Exercise task -> Repeat all of the material below exactly as written, images excluded.

Dataset section ->
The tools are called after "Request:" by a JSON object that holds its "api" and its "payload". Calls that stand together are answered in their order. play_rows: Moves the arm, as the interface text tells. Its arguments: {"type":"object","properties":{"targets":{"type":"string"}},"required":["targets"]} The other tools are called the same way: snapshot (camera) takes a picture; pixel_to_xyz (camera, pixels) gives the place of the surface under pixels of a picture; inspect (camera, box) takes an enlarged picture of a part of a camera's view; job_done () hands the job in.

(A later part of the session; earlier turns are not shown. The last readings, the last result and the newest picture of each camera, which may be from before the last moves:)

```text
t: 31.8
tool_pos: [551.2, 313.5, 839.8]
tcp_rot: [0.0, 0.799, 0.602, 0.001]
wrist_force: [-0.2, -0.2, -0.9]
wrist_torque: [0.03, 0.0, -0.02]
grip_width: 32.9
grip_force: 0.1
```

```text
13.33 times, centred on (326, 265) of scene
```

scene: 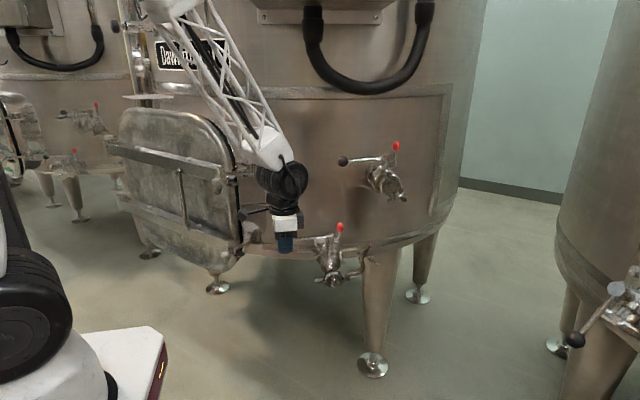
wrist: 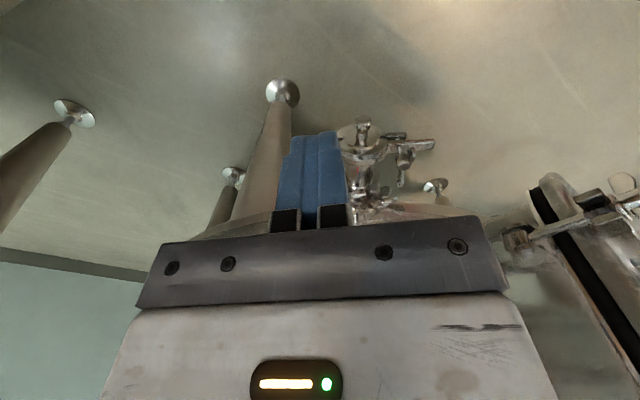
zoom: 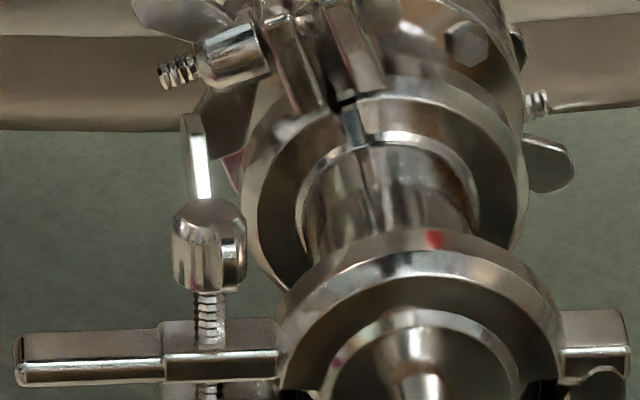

Full response ->
The tools are called after "Request:" by a JSON object that holds its "api" and its "payload". Calls that stand together are answered in their order. play_rows: Moves the arm, as the interface text tells. Its arguments: {"type":"object","properties":{"targets":{"type":"string"}},"required":["targets"]} The other tools are called the same way: snapshot (camera) takes a picture; pixel_to_xyz (camera, pixels) gives the place of the surface under pixels of a picture; inspect (camera, box) takes an enlarged picture of a part of a camera's view; job_done () hands the job in.

(A later part of the session; earlier turns are not shown. The last readings, the last result and the newest picture of each camera, which may be from before the last moves:)

```text
t: 31.8
tool_pos: [551.2, 313.5, 839.8]
tcp_rot: [0.0, 0.799, 0.602, 0.001]
wrist_force: [-0.2, -0.2, -0.9]
wrist_torque: [0.03, 0.0, -0.02]
grip_width: 32.9
grip_force: 0.1
```

```text
13.33 times, centred on (326, 265) of scene
```

scene: 
wrist: 
zoom: 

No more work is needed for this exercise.